Nova York e a consolidação internacional
Em Nova York, Roesler compreendeu que o processo para se estabelecer era semelhante ao de começar do zero. "Tudo é devagarzinho. Não é como se as mostras já começassem sendo grandes sucessos. Tudo é plantado, da mesma forma que plantei em São Paulo. Plantamos de forma paciente."
No caldeirão cultural nova-iorquino, a arte brasileira é vista como "muito livre e muito criativa". Entre as conquistas mais relevantes da galeria está a inclusão de Tomie Ohtake nos acervos do MoMA – The Museum of Modern Art e do Metropolitan Museum of Art, ambos em Nova York.
"Muita gente gostaria de estar nesses espaços, pois existe muita gente boa. O mundo das artes é uma guerra. Por isso, tenho muito orgulho da qualidade dos nossos brasileiros. O pernambucano Marcelo Silveira, por exemplo, faz um sucesso incrível em Nova York, sobretudo com trabalhos de pele e madeira. Também já expomos José Patrício e Paulo Bruscky aqui."
Uma história de trabalho e paixão
Atualmente, a Galeria Nara Roesler também mantém sede no Rio de Janeiro. Ao todo, soma uma equipe de 60 pessoas e participa, em média, de 10 feiras internacionais por ano. Seus sócios hoje são os filhos, Alexandre e Daniel, “que não assumirão tudo no futuro”, diz Nara, com humor.
"Acho que cheguei até aqui com muita paixão pelo que eu faço. Trabalho 24 horas por dia. O trabalho é meu hobbie.
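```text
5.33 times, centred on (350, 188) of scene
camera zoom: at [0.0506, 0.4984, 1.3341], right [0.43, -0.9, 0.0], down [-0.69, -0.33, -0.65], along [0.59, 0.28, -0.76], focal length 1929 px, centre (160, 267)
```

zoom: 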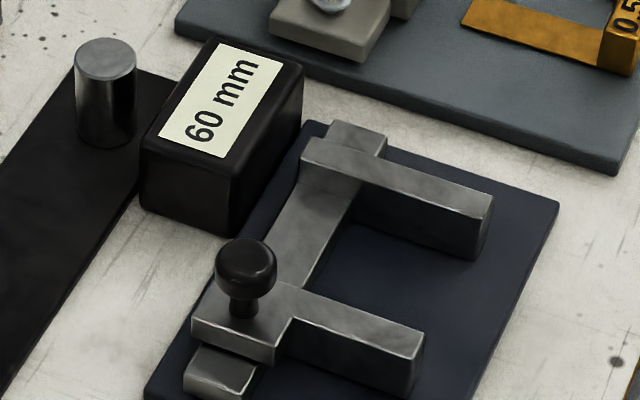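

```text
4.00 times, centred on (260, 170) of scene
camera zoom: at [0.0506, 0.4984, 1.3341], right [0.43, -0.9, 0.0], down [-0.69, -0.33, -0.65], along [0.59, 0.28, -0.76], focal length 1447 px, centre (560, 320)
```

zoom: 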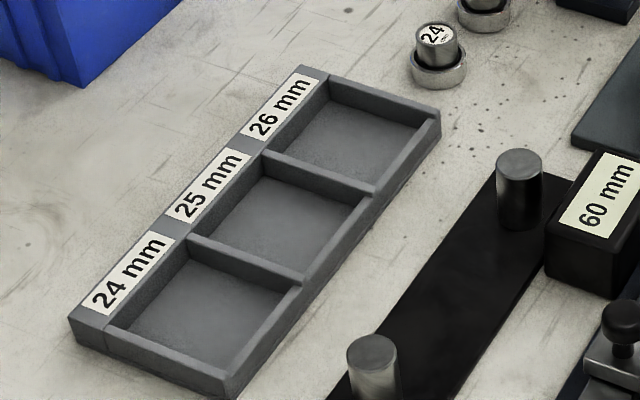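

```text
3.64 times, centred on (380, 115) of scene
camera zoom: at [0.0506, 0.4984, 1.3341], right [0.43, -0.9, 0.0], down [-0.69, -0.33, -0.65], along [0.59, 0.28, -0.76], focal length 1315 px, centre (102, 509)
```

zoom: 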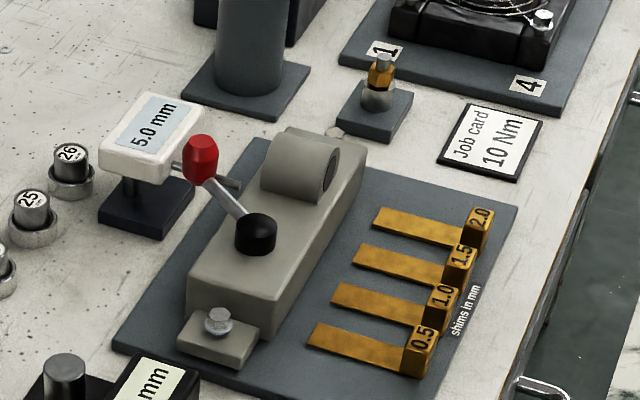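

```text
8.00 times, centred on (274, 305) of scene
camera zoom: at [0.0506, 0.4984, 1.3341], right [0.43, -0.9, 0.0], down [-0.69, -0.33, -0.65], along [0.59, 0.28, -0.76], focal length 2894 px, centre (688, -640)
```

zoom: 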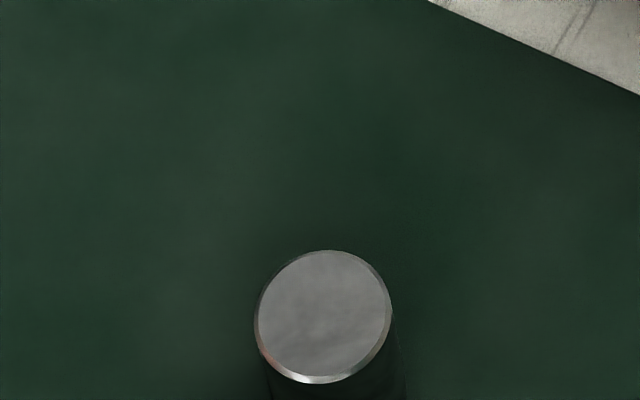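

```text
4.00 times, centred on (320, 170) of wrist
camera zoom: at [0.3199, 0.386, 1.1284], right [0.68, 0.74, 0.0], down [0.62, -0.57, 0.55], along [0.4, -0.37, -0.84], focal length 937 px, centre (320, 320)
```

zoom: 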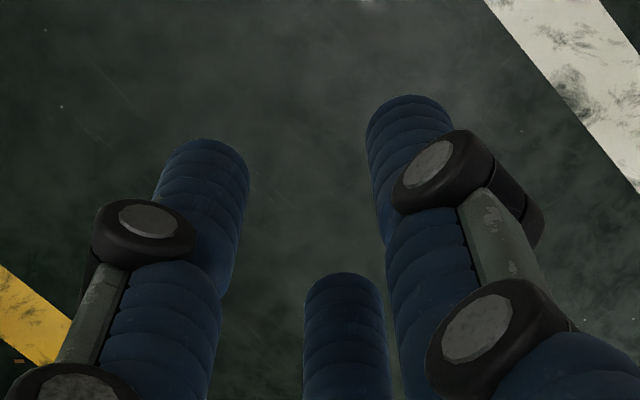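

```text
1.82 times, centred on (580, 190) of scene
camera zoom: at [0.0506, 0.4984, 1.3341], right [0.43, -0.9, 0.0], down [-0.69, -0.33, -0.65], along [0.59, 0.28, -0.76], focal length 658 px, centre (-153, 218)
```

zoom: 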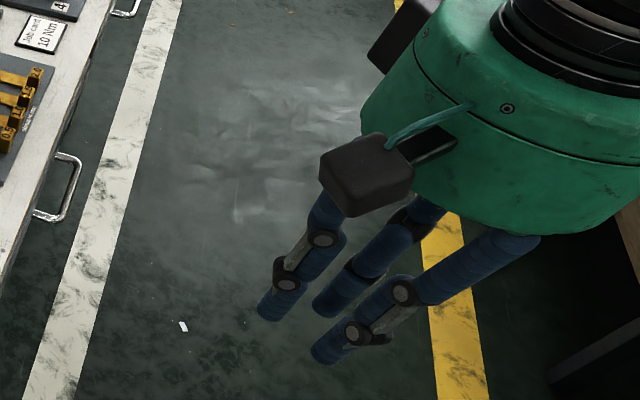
Eu consegui envolver família, profissionais competentes, porque ninguém faz nada sozinho. E também pela escolha ampla, por não ter fechado o leque”, afirma.
Ao final da entrevista, ela deixa um conselho para quem deseja seguir o mesmo caminho: "A relação do artista com o galerista é como um casamento: enquanto o artista sentir que o galerista está levando ele ao mundo, e o galerista sentir que o artista está criando. Quando combinamos isso, é como fio de bigode."
SERVIÇO
ART.PE 2025
Onde: Recife Expo Center (Cais Santa Rita, 156, São José)
Quando: 08/10 (apenas para convidados), 09 a 12/10 (aberto do público)
Entrada: Gratuita para Arena ART.PE e espaço de lojas; R$ 45 (inteira) e R$ 22,50 (meia) para acesso à área das galerias.